By now, we know that magic works differently in The Witcher universe than say, other franchises. Here it all revolves around Chaos. Whether you are looking at the Netflix show, the books, games, or even the short stories, carrying out magic spells in the universe of The Witcher requires using Chaos.
Chaos is a primordial dangerous force that has always existed, but it became abundant only 1,500 years before the events in the books, after the Conjunction of the Spheres.
This reality-altering event caused Chaos from various planes to combine with the magical power present in the Continent, thus, forever changing the nature and future of our lives.
Knowing Chaos In Depth
Chaos is also called Power or Force, and it’s drawn from the main elements we are all familiar with- earth, water, fire, and air. And the four branches of magic are based on these primary elements. Although, there are two other branches known as divination and mind magic.
Ether, a more dangerous and fifth element refers to the Chaos drawn directly from the Astral Plane. Note that Ether can also be used by combining all the primary elements. All mages, sorcerers, and other magic users use this system across the multiverse.
Know that innate Chaos users called Sources are the only beings who can truly realize the fantastic potential of magic. After all, simple spells used by Geralt of Rivia like signs can be used by almost everyone at very little cost.
Also, it should be noted that for reasons not yet known, women have a natural inclination for controlling Chaos than men. Also, know that for men the cost of magic is generally greater.
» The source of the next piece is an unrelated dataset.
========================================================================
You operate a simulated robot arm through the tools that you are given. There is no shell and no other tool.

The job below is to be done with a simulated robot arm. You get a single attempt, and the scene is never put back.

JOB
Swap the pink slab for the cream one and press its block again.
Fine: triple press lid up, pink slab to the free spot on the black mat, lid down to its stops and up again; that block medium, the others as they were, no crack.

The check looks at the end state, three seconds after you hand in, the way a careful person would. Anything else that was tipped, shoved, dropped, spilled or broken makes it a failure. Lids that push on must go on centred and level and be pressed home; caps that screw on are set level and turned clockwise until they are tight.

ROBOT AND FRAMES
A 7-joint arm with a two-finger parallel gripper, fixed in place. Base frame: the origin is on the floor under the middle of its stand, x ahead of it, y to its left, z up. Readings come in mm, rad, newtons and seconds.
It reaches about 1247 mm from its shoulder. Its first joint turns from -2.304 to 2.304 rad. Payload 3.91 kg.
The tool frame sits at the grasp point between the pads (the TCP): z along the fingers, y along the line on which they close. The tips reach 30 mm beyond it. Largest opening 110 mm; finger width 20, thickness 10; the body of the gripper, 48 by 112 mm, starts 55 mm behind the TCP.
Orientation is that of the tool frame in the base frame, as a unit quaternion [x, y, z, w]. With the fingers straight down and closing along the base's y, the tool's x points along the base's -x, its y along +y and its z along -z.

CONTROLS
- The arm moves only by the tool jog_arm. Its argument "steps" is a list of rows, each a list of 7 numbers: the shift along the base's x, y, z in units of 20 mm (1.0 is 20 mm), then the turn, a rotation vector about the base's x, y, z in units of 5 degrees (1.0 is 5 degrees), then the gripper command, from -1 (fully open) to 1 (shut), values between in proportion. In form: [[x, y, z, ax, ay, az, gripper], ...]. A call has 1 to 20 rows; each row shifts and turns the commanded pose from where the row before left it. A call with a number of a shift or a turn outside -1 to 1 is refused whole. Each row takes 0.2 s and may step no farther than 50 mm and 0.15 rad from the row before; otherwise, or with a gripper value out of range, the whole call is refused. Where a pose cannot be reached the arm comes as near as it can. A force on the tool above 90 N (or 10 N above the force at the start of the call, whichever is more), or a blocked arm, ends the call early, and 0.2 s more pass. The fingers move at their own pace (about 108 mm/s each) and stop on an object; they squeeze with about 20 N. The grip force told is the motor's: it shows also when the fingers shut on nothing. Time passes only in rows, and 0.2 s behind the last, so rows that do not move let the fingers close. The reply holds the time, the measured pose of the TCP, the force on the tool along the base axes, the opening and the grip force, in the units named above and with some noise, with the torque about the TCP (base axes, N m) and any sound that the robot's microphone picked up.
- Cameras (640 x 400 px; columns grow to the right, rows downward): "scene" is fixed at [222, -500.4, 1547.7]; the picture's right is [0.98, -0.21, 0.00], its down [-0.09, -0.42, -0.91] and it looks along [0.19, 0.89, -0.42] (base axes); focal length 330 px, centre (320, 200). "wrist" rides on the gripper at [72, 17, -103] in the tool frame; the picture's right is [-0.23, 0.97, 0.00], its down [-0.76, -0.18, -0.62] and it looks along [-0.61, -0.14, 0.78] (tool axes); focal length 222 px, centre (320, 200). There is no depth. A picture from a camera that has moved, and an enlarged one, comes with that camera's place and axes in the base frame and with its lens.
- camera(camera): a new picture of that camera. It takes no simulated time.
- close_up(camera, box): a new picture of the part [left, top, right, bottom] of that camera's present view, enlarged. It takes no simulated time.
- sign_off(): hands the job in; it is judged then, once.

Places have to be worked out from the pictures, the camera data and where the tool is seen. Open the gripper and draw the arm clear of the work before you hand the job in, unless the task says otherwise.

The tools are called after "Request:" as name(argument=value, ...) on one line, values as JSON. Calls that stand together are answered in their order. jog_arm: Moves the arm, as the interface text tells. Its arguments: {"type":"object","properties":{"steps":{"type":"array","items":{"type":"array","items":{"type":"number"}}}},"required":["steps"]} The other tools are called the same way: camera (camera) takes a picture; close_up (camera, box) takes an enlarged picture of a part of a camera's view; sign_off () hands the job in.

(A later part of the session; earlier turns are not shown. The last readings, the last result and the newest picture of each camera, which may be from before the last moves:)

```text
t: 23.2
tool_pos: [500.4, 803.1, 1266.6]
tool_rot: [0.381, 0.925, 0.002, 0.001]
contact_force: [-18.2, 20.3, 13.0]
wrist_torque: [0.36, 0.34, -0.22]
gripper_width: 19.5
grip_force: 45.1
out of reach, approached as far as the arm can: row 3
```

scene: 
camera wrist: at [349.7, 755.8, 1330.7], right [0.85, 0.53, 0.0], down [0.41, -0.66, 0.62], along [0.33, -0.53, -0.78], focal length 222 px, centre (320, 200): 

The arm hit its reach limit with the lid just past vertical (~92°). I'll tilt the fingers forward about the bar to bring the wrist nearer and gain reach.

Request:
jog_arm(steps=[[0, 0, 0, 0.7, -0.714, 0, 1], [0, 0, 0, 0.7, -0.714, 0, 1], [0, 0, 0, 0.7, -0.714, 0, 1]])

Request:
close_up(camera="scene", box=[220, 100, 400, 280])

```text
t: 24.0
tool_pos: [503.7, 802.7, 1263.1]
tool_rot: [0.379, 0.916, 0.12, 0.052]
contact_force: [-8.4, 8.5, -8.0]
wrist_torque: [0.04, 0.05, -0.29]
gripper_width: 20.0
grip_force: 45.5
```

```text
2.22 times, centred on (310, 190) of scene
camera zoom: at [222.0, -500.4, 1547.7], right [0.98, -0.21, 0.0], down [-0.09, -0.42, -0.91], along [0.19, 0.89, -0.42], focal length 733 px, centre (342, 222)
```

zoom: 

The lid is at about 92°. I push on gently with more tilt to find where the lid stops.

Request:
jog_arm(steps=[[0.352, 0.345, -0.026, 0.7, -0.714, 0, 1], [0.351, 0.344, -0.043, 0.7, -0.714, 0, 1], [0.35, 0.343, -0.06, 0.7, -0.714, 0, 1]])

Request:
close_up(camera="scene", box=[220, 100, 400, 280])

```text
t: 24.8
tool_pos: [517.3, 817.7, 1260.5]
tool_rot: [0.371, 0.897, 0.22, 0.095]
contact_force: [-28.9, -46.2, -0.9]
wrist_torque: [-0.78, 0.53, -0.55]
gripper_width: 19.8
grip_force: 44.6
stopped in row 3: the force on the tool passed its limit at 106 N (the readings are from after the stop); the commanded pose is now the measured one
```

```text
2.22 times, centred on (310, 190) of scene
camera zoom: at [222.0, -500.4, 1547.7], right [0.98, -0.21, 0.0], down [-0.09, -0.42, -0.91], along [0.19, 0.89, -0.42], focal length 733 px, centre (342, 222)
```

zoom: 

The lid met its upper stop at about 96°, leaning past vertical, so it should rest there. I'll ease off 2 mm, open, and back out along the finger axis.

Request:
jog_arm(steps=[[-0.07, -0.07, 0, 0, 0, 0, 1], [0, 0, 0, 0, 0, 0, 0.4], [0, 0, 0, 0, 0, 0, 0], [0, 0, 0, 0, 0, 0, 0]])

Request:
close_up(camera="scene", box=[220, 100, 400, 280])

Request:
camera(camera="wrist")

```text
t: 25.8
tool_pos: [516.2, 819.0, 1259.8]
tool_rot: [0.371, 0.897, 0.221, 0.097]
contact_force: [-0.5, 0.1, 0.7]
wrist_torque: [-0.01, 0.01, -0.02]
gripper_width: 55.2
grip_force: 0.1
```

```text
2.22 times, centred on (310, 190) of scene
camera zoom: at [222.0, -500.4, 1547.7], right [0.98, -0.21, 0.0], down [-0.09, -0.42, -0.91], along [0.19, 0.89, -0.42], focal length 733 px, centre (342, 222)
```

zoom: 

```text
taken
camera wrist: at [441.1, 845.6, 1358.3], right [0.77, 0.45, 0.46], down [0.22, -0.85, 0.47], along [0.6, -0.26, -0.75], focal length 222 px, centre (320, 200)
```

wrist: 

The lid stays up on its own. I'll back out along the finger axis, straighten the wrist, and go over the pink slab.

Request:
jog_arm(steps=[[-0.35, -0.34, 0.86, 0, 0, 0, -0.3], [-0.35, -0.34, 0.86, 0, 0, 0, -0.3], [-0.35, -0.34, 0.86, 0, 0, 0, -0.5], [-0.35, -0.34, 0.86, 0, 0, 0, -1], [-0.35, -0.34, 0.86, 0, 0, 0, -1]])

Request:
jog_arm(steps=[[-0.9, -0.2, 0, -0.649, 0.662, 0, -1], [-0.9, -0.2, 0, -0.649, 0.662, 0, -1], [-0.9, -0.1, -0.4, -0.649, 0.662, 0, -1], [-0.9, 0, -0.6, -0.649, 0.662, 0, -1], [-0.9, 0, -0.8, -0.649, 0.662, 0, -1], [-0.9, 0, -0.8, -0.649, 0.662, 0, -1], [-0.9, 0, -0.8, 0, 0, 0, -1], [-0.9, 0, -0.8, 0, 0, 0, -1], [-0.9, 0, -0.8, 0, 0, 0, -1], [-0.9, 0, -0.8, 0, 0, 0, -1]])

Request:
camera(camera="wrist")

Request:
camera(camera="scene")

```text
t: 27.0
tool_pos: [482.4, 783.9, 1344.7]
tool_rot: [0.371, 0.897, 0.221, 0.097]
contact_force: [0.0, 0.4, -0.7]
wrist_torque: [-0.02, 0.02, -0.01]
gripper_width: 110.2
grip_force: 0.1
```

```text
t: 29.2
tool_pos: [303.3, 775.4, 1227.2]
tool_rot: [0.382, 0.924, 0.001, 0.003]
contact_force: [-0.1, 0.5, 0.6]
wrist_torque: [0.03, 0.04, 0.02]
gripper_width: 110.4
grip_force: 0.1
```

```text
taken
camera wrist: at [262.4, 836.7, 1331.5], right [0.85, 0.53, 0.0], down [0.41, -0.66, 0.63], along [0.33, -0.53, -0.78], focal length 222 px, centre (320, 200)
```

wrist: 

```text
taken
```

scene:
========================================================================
The Sacrifices Needed To Wield Magic
The Witcher focuses a lot on the cost of using Chaos to use magic. Utilizing Chaos and magic need sacrifices to get the desired effect along with the needed magnitude.
This can be seen in Tissaia’s (MyAnna Buring) lessons at Aretuza. During training, mages sacrifice parts of themselves or small living beings to carry out spells.
Generally, there’s a magic rule- the bigger the spell, the bigger the sacrifice needed. This can be seen when Yennefer nearly killed herself and lost her innate Chaos (although temporarily) during the Battle of Sodden Hill to turn the tides.
This is the reason why Sources, i.e, those with Elder Blood like Ciri and other natural magic users are constantly in danger despite their ability to easily unleash amazing powers.
It needs to be said that the physical injuries sustained as a result of harnessing Chaos pale in comparison to the spiritual and mental anguish undergone by the Sources. Many have gone mad with the knowledge of the multiverse.
In traditional fantasy settings, mana is used as a source of magic. But the magic in The Witcher comes at a price, and that price is life itself. This is a reflection of the frequently occurring theme of sacrifice in the series.
This is the reason why some organizations, like the Brotherhood of Sorcerers, either completely forbid or limit certain spells and practices, both for ethical and practical purposes.
For example, the Brotherhood forbids the use of fire magic except in dire circumstances since the cost is thought to be too great for general everyday use. The same is true for death magic or necromancy.
The kingdom of Nilfgaard’s mages reveals that some magic practitioners actually even sacrifice human lives for powering spells. This is a practice that’s more frowned upon compared to necromantic and fire-based magic.
Most magic users follow these rules, but there are exceptions. They ignore these rules and risk their organs, limbs, and even minds just in the pursuit of power.
The rules for using Chaos and magic in The Witcher are a critical examination of the heavy cost of maintaining and attaining power in the world. Now, the effects of Chaos and magic are present in just fantasy, but these concepts are analogs for modern geopolitics, capitalism, and general social interactions.
The slow evolution of Chaos-born magic, as both social commentary and a tool in the multiverse, will surely continue to be seen in The Witcher season 3.